Innanzitutto, il grado di adesione/identificazione coi partiti è decisamente a un livello molto modesto: scegliere un partito appare come un segno di identificazione troppo forte per molti cittadini; diversi tra loro preferirebbero esprimersi in modo meno caratterizzato.

Le varie liste civiche – sotto nomi variegati, titoli di richiamo, sigle tendenzialmente anonime – consentono in proposito un’operazione di mimesi; il voto diventa più sfumato, meno marcato: voto a sinistra (o a destra), ma attraverso simboli così generici e aleatori che mi permettono di non qualificarmi.

In secondo luogo, chiaramente rispetto alle elezioni nazionali dove si è obbligati a scegliere un partito (grazie al sistema totalitario in auge, che non consente di scegliere tra i candidati), a livello comunale si può ben dire che prevalgano le persone.

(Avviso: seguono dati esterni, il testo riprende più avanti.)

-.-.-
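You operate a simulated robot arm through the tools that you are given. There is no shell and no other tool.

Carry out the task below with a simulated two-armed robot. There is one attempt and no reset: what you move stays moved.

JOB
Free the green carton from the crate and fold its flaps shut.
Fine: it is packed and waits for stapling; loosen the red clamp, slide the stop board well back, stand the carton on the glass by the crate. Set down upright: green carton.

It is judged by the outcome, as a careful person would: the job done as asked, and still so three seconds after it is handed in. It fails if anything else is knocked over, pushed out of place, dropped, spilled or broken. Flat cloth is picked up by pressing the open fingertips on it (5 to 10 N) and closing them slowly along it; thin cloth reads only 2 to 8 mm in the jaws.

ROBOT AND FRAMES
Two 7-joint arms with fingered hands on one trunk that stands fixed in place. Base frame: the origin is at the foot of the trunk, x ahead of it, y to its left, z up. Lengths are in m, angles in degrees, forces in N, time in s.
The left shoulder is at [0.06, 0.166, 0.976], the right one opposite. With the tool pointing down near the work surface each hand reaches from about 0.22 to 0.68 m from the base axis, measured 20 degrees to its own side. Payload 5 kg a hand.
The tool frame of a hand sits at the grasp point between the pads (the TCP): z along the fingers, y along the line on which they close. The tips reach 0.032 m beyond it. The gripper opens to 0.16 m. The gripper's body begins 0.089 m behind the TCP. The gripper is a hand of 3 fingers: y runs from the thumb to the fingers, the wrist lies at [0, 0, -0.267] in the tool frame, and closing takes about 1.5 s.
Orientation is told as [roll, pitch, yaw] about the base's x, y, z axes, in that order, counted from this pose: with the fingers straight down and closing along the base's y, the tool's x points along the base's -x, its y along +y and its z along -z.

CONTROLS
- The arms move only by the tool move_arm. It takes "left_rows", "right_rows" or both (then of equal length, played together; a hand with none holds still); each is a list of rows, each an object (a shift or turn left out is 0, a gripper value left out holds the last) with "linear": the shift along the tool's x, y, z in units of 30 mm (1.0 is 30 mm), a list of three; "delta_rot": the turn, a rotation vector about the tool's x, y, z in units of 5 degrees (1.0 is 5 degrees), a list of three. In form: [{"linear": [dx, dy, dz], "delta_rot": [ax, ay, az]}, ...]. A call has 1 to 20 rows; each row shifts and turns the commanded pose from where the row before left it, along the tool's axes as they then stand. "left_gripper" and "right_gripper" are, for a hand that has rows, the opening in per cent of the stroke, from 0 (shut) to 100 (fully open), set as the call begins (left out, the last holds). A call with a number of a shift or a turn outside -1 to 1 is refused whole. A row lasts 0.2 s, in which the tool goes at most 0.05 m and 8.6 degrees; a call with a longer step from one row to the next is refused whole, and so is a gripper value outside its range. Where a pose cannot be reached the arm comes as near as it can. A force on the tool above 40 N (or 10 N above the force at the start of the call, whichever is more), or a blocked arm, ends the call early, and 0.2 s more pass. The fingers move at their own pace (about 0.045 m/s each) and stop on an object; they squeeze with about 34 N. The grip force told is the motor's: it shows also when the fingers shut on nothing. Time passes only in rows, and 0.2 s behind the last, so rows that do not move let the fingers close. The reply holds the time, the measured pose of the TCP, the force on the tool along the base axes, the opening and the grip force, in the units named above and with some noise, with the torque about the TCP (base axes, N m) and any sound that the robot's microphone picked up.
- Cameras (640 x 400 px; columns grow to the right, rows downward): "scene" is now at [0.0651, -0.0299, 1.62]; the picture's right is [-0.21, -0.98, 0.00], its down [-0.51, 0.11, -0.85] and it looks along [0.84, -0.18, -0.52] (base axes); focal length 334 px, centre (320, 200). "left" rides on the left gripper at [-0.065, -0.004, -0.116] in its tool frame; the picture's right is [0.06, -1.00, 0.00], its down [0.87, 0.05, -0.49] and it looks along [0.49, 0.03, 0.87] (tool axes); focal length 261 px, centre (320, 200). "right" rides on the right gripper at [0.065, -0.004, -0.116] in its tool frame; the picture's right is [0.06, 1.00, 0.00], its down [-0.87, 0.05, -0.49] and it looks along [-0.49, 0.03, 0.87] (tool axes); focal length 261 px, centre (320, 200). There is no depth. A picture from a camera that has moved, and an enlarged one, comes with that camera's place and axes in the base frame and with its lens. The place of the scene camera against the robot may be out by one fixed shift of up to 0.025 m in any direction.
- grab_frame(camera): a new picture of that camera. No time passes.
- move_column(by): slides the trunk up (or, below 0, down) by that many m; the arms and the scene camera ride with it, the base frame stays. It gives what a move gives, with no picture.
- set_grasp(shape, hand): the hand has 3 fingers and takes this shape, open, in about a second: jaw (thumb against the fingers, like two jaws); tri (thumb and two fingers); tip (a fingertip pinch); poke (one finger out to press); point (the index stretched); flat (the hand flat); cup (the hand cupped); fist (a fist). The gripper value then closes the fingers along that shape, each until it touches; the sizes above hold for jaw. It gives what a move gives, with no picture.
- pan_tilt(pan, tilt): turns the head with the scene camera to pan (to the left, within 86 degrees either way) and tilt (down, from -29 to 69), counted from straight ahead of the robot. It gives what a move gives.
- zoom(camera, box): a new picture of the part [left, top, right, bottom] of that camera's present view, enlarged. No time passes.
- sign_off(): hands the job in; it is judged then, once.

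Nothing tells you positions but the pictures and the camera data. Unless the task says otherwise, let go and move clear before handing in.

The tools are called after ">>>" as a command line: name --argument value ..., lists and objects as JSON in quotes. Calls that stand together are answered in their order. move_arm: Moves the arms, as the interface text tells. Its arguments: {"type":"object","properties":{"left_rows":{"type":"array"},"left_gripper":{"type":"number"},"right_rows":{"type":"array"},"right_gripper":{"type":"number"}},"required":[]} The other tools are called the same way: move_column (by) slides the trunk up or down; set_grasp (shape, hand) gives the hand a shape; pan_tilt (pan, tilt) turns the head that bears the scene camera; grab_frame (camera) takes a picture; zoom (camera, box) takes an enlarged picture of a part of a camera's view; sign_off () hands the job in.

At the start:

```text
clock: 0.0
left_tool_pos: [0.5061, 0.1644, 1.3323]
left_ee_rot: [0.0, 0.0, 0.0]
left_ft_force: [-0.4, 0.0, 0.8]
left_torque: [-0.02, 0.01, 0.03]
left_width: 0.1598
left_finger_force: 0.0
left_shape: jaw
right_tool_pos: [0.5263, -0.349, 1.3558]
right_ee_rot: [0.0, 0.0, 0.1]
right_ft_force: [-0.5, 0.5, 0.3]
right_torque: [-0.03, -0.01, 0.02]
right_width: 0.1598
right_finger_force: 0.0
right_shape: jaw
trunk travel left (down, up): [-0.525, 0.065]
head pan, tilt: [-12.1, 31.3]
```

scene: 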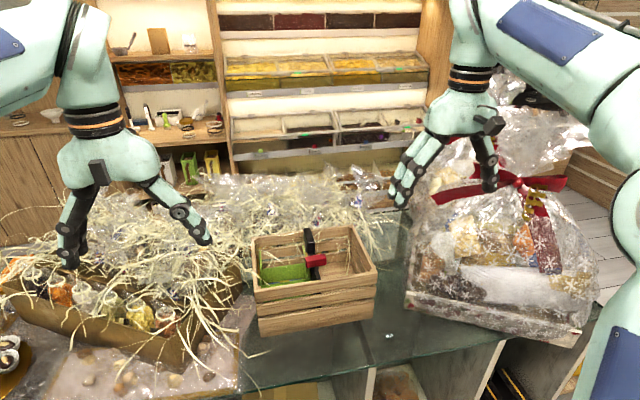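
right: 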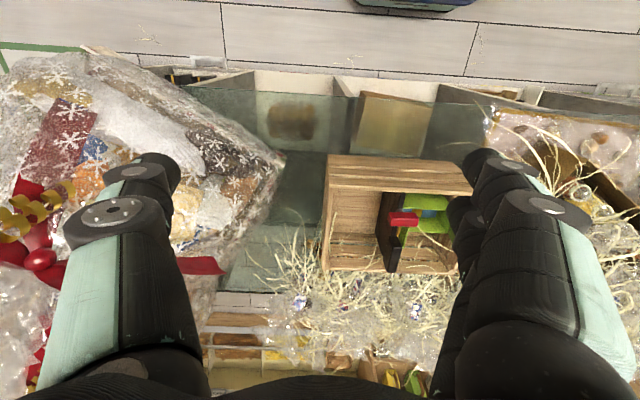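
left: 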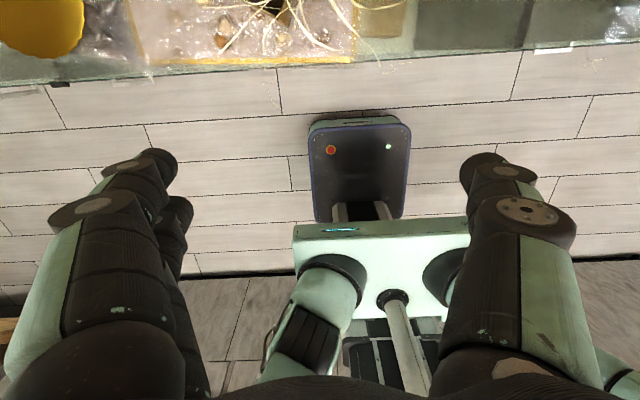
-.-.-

Già il fatto che il sindaco venga scelto dai cittadini sposta l’asse delle elezioni in questa direzione, perché anche chi non ha la possibilità di vincere ha però la possibilità di candidarsi, di apparire sulle schede, di farsi conoscere.

E poi si possono esprimere le candidature, ci si può dare da fare per presentare liste per i propri obiettivi, chi non riesce in un partito può avere delle alternative.

Certamente in questa esperienza delle liste civiche ci sono tanti limiti e anche tanti sfogatoi non esemplari, però è presente anche un potenziale positivo che merita di essere valutato.

A livello locale è naturalmente più attuabile la partecipazione: le liste civiche esprimono questo e poiché la partecipazione alle elezioni sta diventando una questione sempre più grave, da qui risalta l’importanza di queste liste.

Il problema diventa allora la qualità di queste liste: o liste personali, strumentali, occasionali oppure liste costruite con la partecipazione, dotate di un programma pensato, intenzionate a essere stabili.

I cattolici democratici dovrebbero investire in questo campo, se si intende dare un contributo alla politica.

Da tante esperienze locali – genuine, partecipate, costruite con cura – può nascere una base preparata e critica, capace di rappresentare un solido fondamento per un’innovazione politica possibile.